### Exercise set
• 1. Locate "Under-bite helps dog" and "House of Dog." in the passage, and write out these words with everything between them.
• 2. Write the next part of the passage, the one that starts with "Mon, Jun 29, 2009".

### Passage
________
Mon, Jun 29, 2009 - Page 7 News List

World News Quick Take

AGENCIES

■UNITED STATES

Under-bite helps dog win title

A prominent under-bite, scrunched face and floppy ears are the hallmarks of a winner. The winner of the World’s Ugliest Dog contest, that is. Pabst, a boxer-mix rescued from a shelter by Miles Egstad of Citrus Heights, California, won the annual contest on Friday at the Sonoma-Marin Fair in Northern California. Pabst’s owner took home US$1,600 in prize money, pet supplies and a modeling contract with House of Dog.

■ARGENTINA

Soldiers face torture charges

Some 70 Argentine soldiers are to be charged in 80 cases of torture committed by the country’s army on its own ranks during the Falklands War against Britain, a prosecutor said on Saturday. A federal appeals court in the of Comodoro Rivadavia upheld a decision by a trial court that the alleged torture are considered crimes against humanity and can therefore not be denied, the source said. “We have been fighting for 27 years for this to become known, we are really satisfied,” said Eduardo Alonso, president of the Center for Falkland Islands Veterans at La Plata, 60km south of the capital Buenos Aires. “Next week, more soldiers will report about abuses they have suffered.” He cited several types of torture, including simulated executions and death by starvation.
________
### Data section
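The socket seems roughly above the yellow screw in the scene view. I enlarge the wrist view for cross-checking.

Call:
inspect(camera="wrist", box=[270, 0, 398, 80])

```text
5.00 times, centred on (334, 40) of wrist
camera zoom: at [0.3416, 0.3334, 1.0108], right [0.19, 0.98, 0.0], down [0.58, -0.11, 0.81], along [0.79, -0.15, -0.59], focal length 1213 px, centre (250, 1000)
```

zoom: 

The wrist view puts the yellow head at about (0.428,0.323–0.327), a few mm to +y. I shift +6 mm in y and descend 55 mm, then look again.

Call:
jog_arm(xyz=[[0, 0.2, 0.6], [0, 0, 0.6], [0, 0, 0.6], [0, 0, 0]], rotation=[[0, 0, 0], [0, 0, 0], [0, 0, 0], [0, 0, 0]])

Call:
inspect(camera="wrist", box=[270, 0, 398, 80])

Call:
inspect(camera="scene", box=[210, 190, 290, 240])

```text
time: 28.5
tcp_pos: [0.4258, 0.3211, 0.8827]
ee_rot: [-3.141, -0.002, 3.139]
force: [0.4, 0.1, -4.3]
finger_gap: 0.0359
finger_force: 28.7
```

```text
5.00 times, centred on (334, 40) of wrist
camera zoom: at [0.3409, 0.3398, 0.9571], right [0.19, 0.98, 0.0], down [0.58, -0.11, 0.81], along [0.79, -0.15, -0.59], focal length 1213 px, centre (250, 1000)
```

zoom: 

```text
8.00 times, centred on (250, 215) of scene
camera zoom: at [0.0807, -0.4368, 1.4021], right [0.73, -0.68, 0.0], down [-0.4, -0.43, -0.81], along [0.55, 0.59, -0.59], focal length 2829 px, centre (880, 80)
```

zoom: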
________
### Outputs in order
• 1.
Under-bite helps dog win title

A prominent under-bite, scrunched face and floppy ears are the hallmarks of a winner. The winner of the World’s Ugliest Dog contest, that is. Pabst, a boxer-mix rescued from a shelter by Miles Egstad of Citrus Heights, California, won the annual contest on Friday at the Sonoma-Marin Fair in Northern California. Pabst’s owner took home US$1,600 in prize money, pet supplies and a modeling contract with House of Dog.

• 2.
■UNITED STATES

New satellite heads to orbit

A sophisticated new weather satellite is on its way to orbit. An unmanned rocket carrying the nation’s latest Geostationary Operational Environmental Satellite blasted off from Cape Canaveral on Saturday. The satellite is headed to a 35,400km high orbit where it will undergo six months of testing. It will circle Earth as a spare and be called into service when needed. The GOES satellite network tracks hurricanes and tornadoes, and monitors solar flares. NASA manages the development and launch of GOES satellites for the National Oceanic and Atmospheric Administration. The one launched on Saturday, GOES O, will be renamed GOES 14 once it reaches its proper orbit in a week-and-a-half.

■UNITED STATES

Substance kills gulls

Hundreds of gulls were killed or maimed in Cleveland after what investigators believe was cooking oil spewed from a sewer pipe into the Cuyahoga River. Investigators said on Friday that several hundred liters of the substance killed or disabled hundreds of gulls near the Kingsbury Run tributary. Most of them were just downstream from the site where environmentalists last week celebrated the river’s comeback since floating oil and debris caught fire on June 22, 1969.

■UNITED STATES

Kittens hearten biologists

The discovery of 10 lynx kittens this spring marks the first newborns documented in Colorado since 2006, heartening biologists overseeing restoration of the mountain feline. The tuft-eared cats with big, padded feet were native to Colorado, but were wiped out by the early 1970s by logging, trapping, poisoning and development. Biologists found no kittens the past two years, possibly partly because of a drop in the number of snowshoe hares, the cats’ main food source. This year, seven male and three female kittens were found in five dens.